Attempting to standardize the documentation of buried soil anomalies using loose field notes is a fast track to corrupting your survey data. When you are standing over an open trench trying to differentiate between a natural subsidence and a culturally significant hearth, subjective descriptions like "darkish dirt with rocks" fail the test of academic rigor. If you don't lock down the exact stratigraphy and sub-surface context while the feature is exposed, that data is lost the moment the site is backfilled. This Memento system forces strict architectural and geological parameters onto raw excavation sites.

The Cost of Loose Stratigraphy

The primary friction point in earth-feature recording is standardizing the vocabulary across different field technicians. What one surveyor calls a "pit", another might call a "ditch".

This database eliminates that ambiguity immediately. Under the "Type of Earth Feature" field, the recorder must select from a hard-coded list: "Mound", "Rings", "Hearth", "Ditch/Canal/Trench", or "Posthole". By pairing this instantly with the "Associated Cultural Material" boolean (Present/Absent) and the "Context" (Surface vs. Subsurface), the system establishes a rigid typological baseline. It demands to know exactly what the anomaly is before allowing the surveyor to proceed to the physical measurements, ensuring that the "Feature #" perfectly matches the corresponding Trimble GPS data.

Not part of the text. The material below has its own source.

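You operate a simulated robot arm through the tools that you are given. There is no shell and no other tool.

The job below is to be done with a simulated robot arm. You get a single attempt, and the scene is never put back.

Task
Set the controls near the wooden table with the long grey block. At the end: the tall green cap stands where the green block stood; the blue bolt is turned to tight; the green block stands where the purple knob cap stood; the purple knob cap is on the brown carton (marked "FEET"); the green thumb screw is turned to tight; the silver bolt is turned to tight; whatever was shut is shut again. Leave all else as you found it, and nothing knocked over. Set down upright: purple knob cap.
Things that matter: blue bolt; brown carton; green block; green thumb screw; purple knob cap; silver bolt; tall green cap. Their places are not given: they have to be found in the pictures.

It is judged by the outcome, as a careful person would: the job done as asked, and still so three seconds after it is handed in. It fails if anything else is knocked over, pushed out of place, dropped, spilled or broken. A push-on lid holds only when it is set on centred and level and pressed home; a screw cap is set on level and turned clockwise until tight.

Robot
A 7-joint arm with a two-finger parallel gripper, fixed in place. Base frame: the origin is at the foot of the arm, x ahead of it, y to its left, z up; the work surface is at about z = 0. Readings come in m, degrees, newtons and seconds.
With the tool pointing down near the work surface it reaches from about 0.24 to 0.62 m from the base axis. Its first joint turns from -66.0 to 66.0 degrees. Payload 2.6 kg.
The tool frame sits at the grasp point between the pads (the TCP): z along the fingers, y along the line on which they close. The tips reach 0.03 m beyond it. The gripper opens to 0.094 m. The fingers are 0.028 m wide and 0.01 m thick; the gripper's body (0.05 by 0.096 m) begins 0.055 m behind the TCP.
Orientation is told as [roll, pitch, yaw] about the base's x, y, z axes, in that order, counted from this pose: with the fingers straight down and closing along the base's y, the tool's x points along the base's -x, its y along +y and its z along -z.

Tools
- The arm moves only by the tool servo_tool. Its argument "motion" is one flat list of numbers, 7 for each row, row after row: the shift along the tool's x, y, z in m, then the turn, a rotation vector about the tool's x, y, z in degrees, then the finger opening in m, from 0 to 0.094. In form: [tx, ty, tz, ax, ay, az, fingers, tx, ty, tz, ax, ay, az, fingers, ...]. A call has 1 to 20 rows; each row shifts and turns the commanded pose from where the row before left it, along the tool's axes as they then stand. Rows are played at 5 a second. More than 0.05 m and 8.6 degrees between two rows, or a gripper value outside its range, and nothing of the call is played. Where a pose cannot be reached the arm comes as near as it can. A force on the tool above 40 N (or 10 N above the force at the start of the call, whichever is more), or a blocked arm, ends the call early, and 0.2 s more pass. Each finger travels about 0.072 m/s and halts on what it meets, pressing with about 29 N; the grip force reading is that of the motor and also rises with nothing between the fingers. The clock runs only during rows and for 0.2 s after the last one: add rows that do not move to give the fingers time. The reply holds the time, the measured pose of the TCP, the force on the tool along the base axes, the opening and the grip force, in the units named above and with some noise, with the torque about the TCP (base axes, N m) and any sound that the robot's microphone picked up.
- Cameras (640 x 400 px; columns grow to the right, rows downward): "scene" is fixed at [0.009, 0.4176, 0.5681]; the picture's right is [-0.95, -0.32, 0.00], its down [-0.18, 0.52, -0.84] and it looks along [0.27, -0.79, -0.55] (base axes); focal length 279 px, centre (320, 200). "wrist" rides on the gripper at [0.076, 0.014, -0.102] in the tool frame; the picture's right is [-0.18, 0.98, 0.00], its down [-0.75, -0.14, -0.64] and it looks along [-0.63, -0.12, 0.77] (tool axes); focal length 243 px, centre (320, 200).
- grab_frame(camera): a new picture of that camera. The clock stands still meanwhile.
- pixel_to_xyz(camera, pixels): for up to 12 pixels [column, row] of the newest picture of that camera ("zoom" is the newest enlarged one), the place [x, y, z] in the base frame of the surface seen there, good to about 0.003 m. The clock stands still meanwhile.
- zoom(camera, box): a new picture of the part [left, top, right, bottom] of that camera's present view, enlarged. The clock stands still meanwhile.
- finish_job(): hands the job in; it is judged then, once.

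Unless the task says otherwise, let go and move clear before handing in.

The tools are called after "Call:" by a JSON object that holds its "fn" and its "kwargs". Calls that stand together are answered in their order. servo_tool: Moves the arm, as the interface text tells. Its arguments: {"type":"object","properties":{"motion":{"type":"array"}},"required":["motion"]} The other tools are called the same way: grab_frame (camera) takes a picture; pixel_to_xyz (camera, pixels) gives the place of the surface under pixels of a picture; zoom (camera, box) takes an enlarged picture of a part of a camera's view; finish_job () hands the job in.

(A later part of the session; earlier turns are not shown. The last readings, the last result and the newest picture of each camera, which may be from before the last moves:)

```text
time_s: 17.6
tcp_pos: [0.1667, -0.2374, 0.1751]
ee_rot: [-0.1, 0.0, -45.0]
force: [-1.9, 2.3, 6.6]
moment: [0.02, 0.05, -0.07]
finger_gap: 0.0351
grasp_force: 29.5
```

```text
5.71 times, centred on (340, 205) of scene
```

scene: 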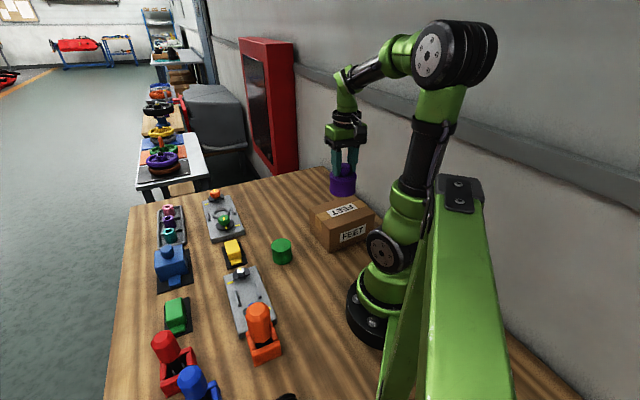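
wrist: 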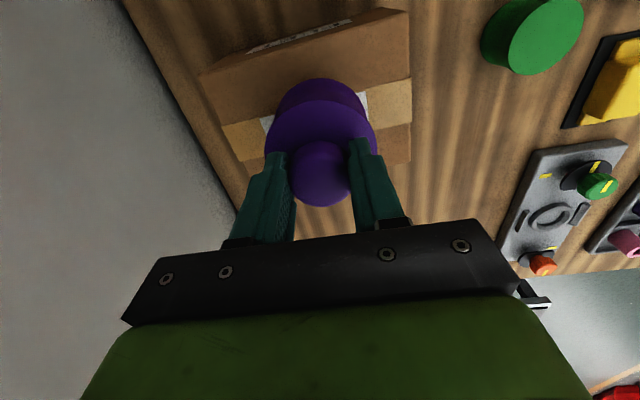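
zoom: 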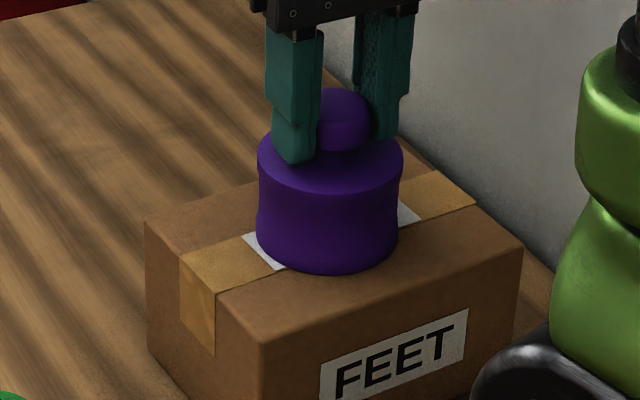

Granular Geological Audits

Documenting an earth feature isn't just about its shape; it's about the pedology. This template treats the dirt itself as the primary artifact.

It forces a breakdown of the "Composition", requiring the surveyor to classify the matrix as "Burnt clay", "Charcoal", "Shell", or "Rocks and soil". More critically, it demands an analysis of the sub-soil via "Sub-surface colour" and "Sub-surface Texture" (Gravel, Sand, Clay). When you are attempting to prove the existence of a pre-Hispanic oven or an ancient posthole, these specific sedimentary changes are the only evidence you have. The database structure ensures this geological data is captured uniformly, rather than being relegated to a margin note.

The Morphological Dimensions

The back half of the system acts as a digital planimeter, dedicated entirely to the internal geometry of the feature. It captures standard metrics like "Height" and "Depth", but it goes deeper for complex structures.

It isolates specific variables like "Ring thickness" and "Orientation" (noting the longest axis for sub-surface features). The true diagnostic power lies in the depth stratification fields: "Depth of top below surface" versus "Depth of bottom below surface". This dual-axis measurement allows researchers to reconstruct the exact 3D volume of the feature back in the lab. Supported by dedicated image fields for a "Component Plan" and a "Component Profile", the system guarantees that the visual evidence directly matches the mathematical plot.